----- Data

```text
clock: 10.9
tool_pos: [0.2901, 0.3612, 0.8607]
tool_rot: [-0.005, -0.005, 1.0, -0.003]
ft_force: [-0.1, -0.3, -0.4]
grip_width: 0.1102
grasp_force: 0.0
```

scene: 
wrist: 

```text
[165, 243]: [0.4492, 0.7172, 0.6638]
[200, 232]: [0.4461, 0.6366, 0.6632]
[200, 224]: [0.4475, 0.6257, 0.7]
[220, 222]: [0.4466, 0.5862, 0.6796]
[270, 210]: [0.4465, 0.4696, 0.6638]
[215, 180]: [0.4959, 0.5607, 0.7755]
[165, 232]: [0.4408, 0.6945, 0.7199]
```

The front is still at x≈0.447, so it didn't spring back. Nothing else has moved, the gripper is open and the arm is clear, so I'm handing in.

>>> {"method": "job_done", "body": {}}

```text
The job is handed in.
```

----------

Set exercise
Copy out the whole listing exactly as written.

Finished task
```text
clock: 10.9
tool_pos: [0.2901, 0.3612, 0.8607]
tool_rot: [-0.005, -0.005, 1.0, -0.003]
ft_force: [-0.1, -0.3, -0.4]
grip_width: 0.1102
grasp_force: 0.0
```

scene: 
wrist: 

```text
[165, 243]: [0.4492, 0.7172, 0.6638]
[200, 232]: [0.4461, 0.6366, 0.6632]
[200, 224]: [0.4475, 0.6257, 0.7]
[220, 222]: [0.4466, 0.5862, 0.6796]
[270, 210]: [0.4465, 0.4696, 0.6638]
[215, 180]: [0.4959, 0.5607, 0.7755]
[165, 232]: [0.4408, 0.6945, 0.7199]
```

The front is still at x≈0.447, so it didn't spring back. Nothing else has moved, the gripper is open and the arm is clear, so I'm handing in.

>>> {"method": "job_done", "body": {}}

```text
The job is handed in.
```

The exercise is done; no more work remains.